Tacoma Book Club Edition 4: Going Where I Have To Go
· Posted Wednesday March 14, 2007 by jamie
It’s been a while, but we must not let it die: for this edition of our “Tacoma Book Club” we’ll be looking at Going Where I Have To Go: Essays from Within by Harold P. Simonson.
As seems to be the pattern for most of the books we’ve looked at thus far, this book is out of print. I’ll toss out the usual caveats: buy locally if possible from King’s or Tacoma Book Center; they may even be able to order you a copy if they don’t have it. You can always try the library. Failing that, there are several used copies available on Amazon:
First a bit of trivia about the title of this book, which itself has somewhat local connections. It is pulled from a poem by Theodore Roethke called The Waking, which begins “I wake to sleep, and take my waking slow. I feel my fate in what I cannot fear. I learn by going where I have to go”. (Read it in its entirety here, or purchase The Collected Poems of Theodore Roethke.) Roethke spend the last portion of his life teaching at the University of Washington before dying in 1953 of a heart attack while swimming in a friend’s pool on Bainbridge Island. The pool was later filled in and is incorporated into the Bloedel Reserve as a Zen rock garden. (One more literary note: the same poem features prominently into Slaughterhouse Five, by one of my favoritest authors, Kurt Vonnegut, as the impetus of the narrator to return to Dresden.) But enough with the trivia, let’s talk about the book…

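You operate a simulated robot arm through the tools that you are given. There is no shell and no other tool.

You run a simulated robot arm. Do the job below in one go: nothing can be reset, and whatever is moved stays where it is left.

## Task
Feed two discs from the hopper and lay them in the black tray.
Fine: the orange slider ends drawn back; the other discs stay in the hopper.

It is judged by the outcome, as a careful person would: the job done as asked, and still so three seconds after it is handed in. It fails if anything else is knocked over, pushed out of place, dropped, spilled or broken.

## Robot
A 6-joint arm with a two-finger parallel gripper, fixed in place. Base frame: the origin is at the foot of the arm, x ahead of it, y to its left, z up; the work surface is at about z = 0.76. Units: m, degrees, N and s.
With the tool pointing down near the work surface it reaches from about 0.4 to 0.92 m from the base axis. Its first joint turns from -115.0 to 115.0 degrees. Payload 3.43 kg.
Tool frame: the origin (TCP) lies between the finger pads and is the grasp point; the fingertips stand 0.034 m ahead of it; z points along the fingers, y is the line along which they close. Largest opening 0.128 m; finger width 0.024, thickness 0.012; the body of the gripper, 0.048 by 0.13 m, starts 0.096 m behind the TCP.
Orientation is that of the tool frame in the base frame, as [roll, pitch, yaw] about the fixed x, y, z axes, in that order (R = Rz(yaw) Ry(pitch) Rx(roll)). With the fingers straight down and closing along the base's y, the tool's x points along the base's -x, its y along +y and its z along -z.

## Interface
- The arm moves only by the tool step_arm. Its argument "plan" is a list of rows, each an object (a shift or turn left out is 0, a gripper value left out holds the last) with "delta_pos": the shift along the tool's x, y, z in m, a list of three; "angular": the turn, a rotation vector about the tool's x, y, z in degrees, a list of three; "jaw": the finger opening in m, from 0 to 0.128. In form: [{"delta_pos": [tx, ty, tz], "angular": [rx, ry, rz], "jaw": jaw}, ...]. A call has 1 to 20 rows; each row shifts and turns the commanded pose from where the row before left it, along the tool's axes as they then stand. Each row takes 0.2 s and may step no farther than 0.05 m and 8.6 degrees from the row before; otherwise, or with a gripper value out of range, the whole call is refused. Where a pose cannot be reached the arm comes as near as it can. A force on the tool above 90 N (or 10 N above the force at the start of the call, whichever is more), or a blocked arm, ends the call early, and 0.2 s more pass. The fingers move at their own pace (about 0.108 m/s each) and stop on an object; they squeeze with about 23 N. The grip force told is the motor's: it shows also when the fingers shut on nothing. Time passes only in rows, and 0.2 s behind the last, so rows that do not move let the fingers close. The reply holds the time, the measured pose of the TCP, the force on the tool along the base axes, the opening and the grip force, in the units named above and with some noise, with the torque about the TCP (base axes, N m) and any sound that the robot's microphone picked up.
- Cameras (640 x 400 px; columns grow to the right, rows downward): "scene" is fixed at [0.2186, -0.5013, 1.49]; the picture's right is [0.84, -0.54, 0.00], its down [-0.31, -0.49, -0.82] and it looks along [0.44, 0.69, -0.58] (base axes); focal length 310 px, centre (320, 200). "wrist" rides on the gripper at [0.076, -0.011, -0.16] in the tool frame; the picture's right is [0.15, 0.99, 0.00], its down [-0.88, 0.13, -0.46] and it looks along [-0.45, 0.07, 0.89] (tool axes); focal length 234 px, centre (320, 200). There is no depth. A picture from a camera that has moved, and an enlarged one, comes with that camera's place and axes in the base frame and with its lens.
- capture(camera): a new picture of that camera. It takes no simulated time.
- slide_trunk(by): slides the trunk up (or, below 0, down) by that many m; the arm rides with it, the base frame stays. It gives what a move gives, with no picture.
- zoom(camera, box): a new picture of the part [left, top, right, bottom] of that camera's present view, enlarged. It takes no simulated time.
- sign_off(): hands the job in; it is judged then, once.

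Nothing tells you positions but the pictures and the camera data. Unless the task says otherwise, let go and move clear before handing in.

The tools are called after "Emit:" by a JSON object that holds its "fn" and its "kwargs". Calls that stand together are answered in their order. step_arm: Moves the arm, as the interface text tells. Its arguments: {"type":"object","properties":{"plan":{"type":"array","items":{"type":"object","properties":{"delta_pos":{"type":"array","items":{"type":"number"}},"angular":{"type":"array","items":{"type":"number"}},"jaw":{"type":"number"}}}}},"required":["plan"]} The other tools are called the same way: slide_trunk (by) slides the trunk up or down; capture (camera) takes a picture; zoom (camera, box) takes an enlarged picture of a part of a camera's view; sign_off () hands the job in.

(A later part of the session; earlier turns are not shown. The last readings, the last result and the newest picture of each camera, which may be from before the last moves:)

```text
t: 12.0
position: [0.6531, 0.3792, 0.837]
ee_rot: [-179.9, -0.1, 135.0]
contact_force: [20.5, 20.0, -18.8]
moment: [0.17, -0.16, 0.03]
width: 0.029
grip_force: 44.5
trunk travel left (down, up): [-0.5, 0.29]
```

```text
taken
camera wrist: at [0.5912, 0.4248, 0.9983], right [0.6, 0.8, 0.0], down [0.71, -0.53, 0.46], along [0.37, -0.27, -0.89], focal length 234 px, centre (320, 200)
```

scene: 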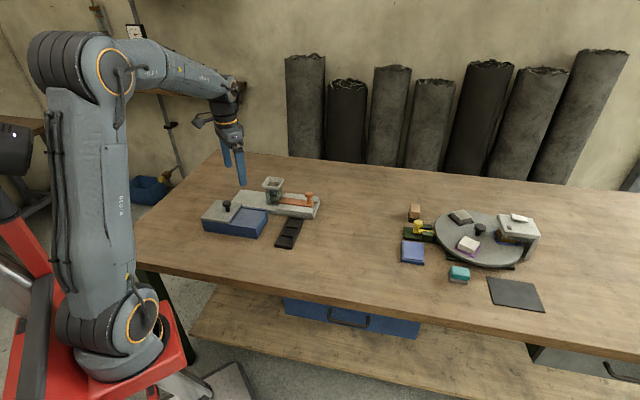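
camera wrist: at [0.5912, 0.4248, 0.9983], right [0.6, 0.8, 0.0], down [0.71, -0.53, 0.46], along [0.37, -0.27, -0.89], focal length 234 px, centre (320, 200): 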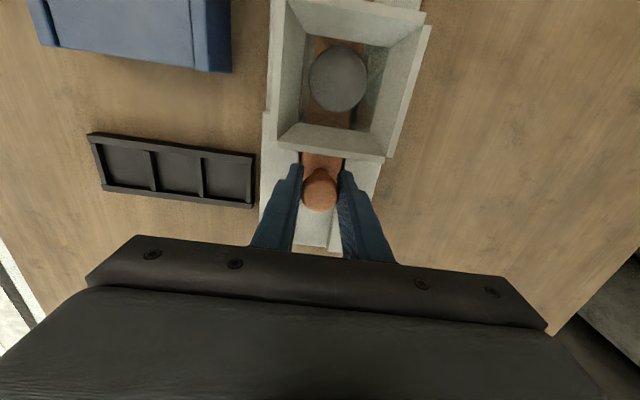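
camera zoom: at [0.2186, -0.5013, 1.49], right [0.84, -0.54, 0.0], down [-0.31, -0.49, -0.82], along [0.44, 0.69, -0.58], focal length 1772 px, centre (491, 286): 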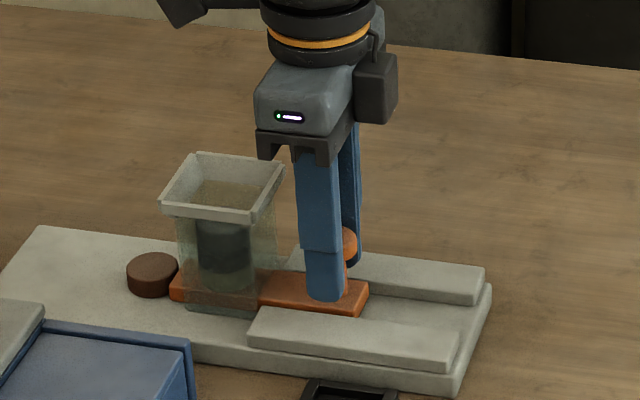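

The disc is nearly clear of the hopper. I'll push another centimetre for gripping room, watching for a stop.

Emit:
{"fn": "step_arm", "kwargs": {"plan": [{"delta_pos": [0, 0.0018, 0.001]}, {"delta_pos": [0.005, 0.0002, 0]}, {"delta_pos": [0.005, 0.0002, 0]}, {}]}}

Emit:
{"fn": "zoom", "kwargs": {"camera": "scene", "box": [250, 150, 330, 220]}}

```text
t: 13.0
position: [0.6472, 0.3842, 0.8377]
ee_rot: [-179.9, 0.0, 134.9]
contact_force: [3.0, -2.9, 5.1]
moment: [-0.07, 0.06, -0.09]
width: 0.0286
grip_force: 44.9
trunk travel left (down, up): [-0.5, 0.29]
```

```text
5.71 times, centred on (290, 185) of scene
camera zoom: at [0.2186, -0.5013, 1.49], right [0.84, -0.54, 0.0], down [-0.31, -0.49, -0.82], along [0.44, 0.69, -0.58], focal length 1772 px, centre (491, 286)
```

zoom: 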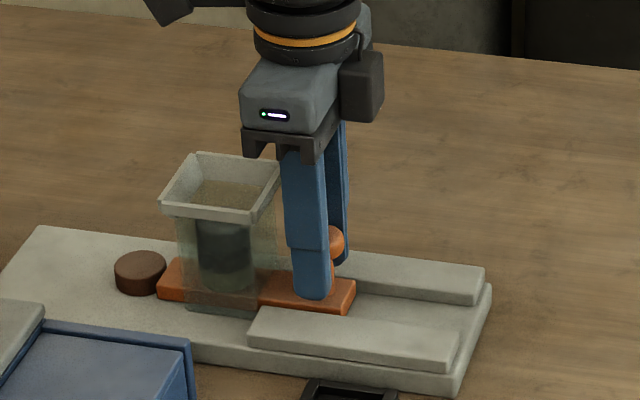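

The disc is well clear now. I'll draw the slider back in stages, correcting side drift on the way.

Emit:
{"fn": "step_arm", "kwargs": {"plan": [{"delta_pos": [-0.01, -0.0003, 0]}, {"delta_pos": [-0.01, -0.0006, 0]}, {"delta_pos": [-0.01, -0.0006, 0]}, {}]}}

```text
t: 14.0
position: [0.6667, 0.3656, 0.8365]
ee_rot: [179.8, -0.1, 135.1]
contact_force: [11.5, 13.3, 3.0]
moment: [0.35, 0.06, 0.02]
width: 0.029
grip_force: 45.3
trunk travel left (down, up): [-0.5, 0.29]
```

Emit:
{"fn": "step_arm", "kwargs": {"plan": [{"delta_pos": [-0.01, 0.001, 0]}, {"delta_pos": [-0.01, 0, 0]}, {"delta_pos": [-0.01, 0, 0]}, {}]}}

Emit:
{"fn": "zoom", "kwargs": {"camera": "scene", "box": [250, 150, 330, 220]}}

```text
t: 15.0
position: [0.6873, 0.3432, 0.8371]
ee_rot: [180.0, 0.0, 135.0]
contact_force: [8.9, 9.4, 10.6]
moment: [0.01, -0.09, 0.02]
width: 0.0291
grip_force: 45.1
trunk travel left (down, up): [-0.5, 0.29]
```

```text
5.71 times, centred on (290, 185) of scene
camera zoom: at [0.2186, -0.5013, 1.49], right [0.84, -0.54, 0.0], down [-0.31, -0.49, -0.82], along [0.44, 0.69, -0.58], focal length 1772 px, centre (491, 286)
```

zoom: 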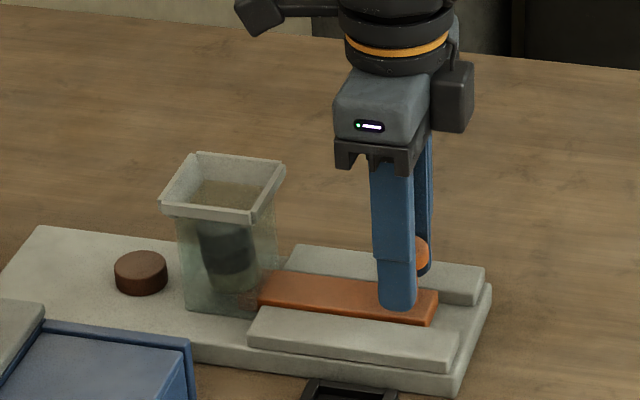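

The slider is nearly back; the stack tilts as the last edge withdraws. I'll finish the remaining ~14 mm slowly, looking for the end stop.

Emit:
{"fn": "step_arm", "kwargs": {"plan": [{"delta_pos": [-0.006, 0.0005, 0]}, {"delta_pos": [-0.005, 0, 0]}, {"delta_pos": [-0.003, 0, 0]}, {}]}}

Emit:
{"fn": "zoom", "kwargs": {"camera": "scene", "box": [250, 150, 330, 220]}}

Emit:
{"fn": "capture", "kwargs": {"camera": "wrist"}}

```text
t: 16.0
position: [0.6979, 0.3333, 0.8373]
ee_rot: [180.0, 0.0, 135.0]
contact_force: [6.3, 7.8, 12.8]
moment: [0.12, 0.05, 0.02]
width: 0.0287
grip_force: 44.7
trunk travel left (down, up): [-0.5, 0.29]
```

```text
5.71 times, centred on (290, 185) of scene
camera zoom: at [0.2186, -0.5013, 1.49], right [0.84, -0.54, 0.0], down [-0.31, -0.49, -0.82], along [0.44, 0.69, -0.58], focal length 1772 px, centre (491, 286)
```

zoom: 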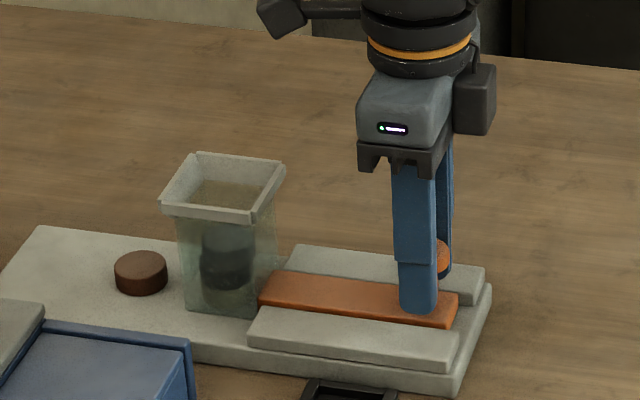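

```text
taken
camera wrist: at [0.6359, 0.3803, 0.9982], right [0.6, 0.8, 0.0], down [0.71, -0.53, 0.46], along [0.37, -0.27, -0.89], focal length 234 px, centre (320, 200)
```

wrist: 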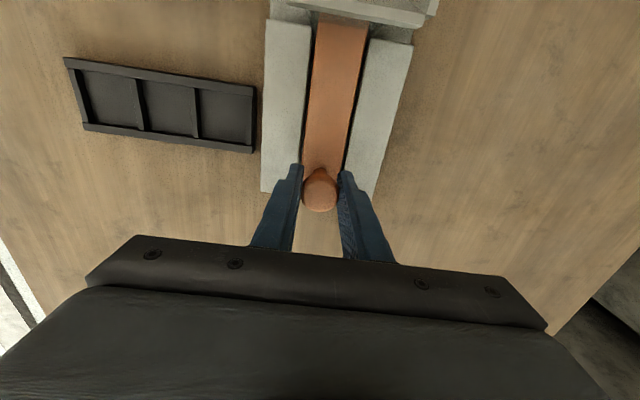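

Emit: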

Harold Simonson himself was born, raised, and now lives in Tacoma. He is Professor Emeritus of English at the University of Washington, and previously taught for a time at the University of Puget Sound. Going Where I Have To Go is a set of essays reflecting on his life: boyhood, the “middle years”, and the looking back that can occur in old age.
Beyond this being a splendidly written memoir, this book has special significance for us because one of the “main characters” of the book is the house right next door to ours. Harold Simonson not only grew up in the house, but his father, a carpenter, built it with his own two hands in 1925. Thus, a good portion of the book reflects on Simonson’s experiences in the house: growing up there, walking to Grant School, going to the church around the corner, living through the Depression, and eventually later in the book living through the deaths of his parents. We even get a reference to playing catch while standing on the “Swansons’ property line”, referencing the former long-time residents of our home.
Other neat Tacoma details abound, also, most coming from long before my time. Tales of swimming at Sieverts and the Hi-Dive at Surprise Lake (and mourning over the condos and chain stores now dotting the area). Remembering epic horseshoe tournaments amongst the “old-timers” in the pits at Wright Park. Visiting the St. Paul and Tacoma Harbor Lumber Company sawmills, and when older working at the Wheeler-Osgood door factory. Watching the Tacoma Tigers at the Athletic Park on Sprague (now Peck Field) and playing golf at Allenmore. Racing trains while jogging on Ruston Way. Great imagery from times past and times present.
One more final bit of trivia: his own impressive accomplishments aside, Simonson is the father of renowned mountain climber Eric Simonson, and the book includes some great examinations of the anxiety that goes along with having one’s child scaling peaks such as Everest and Annapurna. So there’s a little something for the climbing buffs in this book as well.
I highly recommend this book: nice and short, very readable, great Tacoma memories, and wonderful reflections on life. Even if you don’t live next door to “the house”, I think you’ll enjoy it. Comments, as always, are encouraged!